Advent is a great reminder. It is a season set apart from the rush of shopping and decorating, or perhaps a season overlaying this rushing busy-ness. Somehow Advent intersects our time, just as God intersected all time and became one of us. Advent reminds us of the great truth, the great reality, the great love of God for each of us. For a few days and weeks in the cold of winter and the long dark of night we are reminded that our lives have meaning, that each of us is a star in God’s heart. We are reminded that “he shall come again in his glorious majesty to judge both the quick and the dead, (and that) we may rise to the life immortal…” We are told once again that God loves us… that he loved the world so that he gave his life so that we might have everlasting life. And it all began in Bethlehem on that first Christmas night. It all began beneath a starry sky as angels sang and shepherds knelt and kings offered their gifts.

So too we offer gifts to one another at Christmas. So too we kneel before the manger and before the altar where Christ is rebirthed with each Mass. So too as we receive him in this purple penitential season, our hearts are washed clean and our souls watered anew. So too we sing our praises with the angels on high.

Some call these stories myths. But myths are true. They tell the greatest truths of all, who we are, who we are meant to be. They answer the great questions why and how? They tell of God our creator, of Christ our redeemer. They tell us of love incarnate.

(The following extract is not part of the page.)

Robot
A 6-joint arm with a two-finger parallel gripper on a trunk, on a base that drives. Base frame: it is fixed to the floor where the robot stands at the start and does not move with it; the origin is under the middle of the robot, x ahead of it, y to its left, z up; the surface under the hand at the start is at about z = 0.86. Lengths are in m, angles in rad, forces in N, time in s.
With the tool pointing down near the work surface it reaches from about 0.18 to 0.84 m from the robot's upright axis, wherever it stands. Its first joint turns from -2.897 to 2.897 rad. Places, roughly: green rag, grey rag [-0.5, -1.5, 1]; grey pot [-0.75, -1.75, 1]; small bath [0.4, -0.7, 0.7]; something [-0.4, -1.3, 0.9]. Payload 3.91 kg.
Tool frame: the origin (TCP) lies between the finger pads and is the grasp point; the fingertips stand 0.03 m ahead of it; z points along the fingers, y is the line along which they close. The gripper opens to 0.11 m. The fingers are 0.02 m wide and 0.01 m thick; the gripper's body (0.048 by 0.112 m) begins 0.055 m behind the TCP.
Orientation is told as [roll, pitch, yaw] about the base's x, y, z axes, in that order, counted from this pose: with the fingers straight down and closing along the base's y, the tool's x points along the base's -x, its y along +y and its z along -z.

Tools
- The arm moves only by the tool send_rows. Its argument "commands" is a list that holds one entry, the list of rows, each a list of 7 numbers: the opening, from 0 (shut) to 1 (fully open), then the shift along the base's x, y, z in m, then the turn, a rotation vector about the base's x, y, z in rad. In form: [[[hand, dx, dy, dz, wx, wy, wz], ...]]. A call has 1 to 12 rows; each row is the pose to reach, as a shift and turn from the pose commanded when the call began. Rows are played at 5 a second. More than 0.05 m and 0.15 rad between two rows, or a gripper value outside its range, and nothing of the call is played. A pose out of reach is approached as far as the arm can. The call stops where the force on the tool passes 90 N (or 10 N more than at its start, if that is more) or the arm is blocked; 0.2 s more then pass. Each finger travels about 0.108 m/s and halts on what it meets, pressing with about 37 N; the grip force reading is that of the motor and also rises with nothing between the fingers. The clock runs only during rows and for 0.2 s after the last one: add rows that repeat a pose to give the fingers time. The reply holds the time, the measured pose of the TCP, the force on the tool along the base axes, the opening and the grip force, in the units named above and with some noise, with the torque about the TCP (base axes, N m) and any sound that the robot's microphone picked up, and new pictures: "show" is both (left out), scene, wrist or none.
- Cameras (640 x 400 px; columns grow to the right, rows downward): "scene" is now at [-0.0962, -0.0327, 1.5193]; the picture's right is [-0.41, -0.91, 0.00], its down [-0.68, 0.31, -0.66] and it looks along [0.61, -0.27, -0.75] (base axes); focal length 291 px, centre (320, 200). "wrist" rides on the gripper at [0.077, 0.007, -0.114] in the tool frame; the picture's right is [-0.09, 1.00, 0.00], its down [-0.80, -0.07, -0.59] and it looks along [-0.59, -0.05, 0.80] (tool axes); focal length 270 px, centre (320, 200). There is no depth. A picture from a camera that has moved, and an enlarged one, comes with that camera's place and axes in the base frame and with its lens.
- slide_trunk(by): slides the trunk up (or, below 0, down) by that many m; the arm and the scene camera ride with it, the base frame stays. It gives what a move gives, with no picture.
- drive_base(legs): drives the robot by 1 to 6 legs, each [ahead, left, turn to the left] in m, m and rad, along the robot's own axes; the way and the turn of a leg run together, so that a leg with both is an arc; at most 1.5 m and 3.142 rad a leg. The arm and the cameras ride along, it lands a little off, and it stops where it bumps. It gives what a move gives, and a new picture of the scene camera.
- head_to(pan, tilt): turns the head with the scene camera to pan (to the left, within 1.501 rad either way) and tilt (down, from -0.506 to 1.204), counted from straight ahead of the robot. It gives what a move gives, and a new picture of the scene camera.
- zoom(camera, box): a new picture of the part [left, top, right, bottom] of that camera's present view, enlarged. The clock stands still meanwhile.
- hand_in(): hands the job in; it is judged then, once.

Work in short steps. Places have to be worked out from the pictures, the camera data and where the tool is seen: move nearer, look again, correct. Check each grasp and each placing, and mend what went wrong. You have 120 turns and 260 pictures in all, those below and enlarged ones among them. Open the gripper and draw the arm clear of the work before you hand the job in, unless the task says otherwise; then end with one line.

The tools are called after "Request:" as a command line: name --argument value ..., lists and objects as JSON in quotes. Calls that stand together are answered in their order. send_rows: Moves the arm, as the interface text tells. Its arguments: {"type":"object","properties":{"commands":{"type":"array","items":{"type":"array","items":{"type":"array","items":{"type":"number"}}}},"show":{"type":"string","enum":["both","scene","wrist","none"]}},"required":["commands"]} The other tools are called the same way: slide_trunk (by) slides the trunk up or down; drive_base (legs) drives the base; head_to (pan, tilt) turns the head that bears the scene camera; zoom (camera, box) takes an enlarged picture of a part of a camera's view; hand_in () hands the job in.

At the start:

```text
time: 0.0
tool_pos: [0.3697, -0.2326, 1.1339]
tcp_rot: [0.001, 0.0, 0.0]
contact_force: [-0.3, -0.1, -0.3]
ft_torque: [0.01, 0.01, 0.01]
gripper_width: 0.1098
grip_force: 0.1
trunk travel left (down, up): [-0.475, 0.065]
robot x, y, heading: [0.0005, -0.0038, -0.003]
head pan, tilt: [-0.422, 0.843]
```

These myths tell a glorious truth.

We light our Advent candles, the single purple one this first evening. Slowly, as we learn our Collect by heart, engrafting the words onto our souls, we change into something slightly different than we were before, something slightly more glorious, something slightly closer to heaven, something holy, as we taste a bit of heaven in this holy season.

This is the adventure of Advent, the coming of Our Lord upon earth.